Thompson and Green are better defensively than all of these pairings. They edge some by a little (Conley and Gasol), and some by a lot (Lillard and McCollum). At the same time, every other duo has something Thompson and Green do not: At least one elite lead ball-handler and at least one elite shot-creator.

As great a passer as Green is in transition and on the drive, he cannot create out of the pick-and-roll. The same is true for Thompson, who thrives as a cutter, coming off screens and attacking mismatches, but struggles to break down defenders or get to the line.

This does not automatically make them the worst of these duos. If it did, then Kemba Walker and Nicolas Batum would also be a better pairing, as would Dennis Schröder and Kent Bazemore. Still, it is nearly impossible to build a top-10 offense without a high-level creator.

Placing Klay and Dray

So where do Thompson and Green, the best defensive pairing and worst offensive pairing in the group we’ve identified, rank?

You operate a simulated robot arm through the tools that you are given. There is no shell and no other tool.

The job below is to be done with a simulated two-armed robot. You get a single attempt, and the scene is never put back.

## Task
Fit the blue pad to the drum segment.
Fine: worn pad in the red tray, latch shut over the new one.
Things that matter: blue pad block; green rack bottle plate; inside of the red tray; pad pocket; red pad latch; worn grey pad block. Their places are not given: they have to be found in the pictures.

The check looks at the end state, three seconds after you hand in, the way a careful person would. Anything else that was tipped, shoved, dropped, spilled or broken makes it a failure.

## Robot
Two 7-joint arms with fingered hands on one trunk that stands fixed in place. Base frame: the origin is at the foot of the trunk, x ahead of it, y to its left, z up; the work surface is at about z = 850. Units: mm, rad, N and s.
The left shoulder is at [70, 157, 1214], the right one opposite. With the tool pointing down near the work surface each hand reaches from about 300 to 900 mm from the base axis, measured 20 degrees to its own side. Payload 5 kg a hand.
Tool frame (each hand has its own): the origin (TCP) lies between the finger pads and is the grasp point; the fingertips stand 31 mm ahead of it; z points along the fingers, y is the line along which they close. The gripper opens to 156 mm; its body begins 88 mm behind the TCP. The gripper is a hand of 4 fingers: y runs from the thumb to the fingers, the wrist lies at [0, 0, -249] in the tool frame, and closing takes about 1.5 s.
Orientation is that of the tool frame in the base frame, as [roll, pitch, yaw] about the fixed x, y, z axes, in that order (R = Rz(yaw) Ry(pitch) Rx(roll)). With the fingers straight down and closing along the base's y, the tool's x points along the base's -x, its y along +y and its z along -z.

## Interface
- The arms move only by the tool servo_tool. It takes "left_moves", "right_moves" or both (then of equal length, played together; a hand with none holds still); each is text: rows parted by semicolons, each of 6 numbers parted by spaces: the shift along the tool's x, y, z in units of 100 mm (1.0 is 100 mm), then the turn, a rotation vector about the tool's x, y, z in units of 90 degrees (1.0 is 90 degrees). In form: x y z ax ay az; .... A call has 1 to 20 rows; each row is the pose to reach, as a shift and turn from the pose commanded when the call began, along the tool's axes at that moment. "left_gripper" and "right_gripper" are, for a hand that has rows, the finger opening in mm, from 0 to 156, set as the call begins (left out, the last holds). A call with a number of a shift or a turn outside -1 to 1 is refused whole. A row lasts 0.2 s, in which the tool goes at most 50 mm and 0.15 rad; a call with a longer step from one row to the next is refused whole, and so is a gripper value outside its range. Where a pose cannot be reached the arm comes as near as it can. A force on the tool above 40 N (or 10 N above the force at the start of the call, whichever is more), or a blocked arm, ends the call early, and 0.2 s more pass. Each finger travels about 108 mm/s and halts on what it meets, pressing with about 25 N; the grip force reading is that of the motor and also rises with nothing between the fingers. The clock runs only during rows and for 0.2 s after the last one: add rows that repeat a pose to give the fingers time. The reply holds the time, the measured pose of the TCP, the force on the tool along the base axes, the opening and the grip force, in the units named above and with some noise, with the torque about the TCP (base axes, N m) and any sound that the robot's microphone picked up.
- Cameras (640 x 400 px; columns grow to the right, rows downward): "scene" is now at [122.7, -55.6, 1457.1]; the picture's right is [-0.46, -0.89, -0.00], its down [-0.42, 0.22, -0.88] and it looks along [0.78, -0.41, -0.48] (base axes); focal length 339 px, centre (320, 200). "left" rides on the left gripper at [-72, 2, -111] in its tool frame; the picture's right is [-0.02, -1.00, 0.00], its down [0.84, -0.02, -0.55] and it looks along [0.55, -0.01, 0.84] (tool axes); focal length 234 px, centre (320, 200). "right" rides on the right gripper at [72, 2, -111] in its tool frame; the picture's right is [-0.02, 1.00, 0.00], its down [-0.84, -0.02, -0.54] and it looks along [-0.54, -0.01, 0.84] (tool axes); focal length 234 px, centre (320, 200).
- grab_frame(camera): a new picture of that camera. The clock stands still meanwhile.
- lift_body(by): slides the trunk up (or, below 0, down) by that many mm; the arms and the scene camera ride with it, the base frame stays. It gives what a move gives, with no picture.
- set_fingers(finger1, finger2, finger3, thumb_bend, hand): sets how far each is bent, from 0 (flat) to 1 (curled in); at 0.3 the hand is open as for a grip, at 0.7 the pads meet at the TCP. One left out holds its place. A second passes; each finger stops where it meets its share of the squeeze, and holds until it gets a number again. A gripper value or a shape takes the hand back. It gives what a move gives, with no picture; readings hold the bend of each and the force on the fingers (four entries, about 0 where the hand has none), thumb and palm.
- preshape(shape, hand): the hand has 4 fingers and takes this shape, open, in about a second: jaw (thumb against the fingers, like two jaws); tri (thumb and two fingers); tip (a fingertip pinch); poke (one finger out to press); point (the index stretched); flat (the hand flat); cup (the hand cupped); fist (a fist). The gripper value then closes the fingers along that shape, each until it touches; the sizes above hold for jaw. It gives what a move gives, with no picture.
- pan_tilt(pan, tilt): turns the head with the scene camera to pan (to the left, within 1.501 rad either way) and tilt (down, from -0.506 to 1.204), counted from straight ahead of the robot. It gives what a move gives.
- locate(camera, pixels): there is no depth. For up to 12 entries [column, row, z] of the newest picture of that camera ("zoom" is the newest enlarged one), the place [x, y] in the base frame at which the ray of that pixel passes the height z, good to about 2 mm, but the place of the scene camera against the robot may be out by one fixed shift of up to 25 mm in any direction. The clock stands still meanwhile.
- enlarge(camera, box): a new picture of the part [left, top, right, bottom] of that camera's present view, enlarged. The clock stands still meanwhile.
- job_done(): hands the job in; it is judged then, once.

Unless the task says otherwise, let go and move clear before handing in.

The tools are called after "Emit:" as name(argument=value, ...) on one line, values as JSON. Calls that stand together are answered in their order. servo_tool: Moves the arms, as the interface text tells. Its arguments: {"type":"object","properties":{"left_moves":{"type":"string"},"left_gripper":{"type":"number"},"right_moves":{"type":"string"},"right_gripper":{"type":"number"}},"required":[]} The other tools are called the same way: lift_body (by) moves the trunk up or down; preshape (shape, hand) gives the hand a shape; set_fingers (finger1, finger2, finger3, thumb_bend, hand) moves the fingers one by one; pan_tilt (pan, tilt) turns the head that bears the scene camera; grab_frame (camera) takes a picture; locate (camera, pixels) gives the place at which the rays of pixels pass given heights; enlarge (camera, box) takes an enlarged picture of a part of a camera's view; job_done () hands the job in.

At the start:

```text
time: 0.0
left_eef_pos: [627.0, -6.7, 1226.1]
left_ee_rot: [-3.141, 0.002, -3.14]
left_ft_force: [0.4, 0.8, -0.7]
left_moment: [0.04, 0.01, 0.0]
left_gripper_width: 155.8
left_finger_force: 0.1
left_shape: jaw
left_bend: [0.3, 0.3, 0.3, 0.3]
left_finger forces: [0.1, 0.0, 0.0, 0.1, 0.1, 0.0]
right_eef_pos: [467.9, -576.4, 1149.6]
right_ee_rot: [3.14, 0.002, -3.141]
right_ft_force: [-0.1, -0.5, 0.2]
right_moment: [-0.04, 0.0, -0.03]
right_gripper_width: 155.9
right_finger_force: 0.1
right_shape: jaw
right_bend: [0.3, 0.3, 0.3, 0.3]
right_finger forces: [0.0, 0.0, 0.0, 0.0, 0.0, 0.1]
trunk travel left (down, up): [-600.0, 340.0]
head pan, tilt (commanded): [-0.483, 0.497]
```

Conley and Gasol are close enough on defense for their offense to push them ahead. The same is true for Wall and Beal, who are elite offensively and can reach a solid defensive level.

Lillard and McCollum have been a part of the Blazers’ No. 2 defense this season, but the sample is almost as small as the one where the Thompson and Green, sans Curry, won two out of three playoff games against Portland in 2016. Building a consistent defense around these two undersized guards requires far more theatrics in roster construction than building a consistent offense around Thompson and Green.

Lowry and DeRozan are difficult. Save for their 2014-15 defense, the Raptors have been top-11 in both offense and defense in each of the last five years. At the same time, the duo’s limitations have been exposed every spring. DeRozan needs massive usage to be effective and relies a ton on drawing fouls, making him an easy postseason assignment. This forces Lowry into a higher-pressure role, which he does not quite have the body or skill level for. He’s a good defender, but not against elite point guards, and DeRozan is always bad on that end.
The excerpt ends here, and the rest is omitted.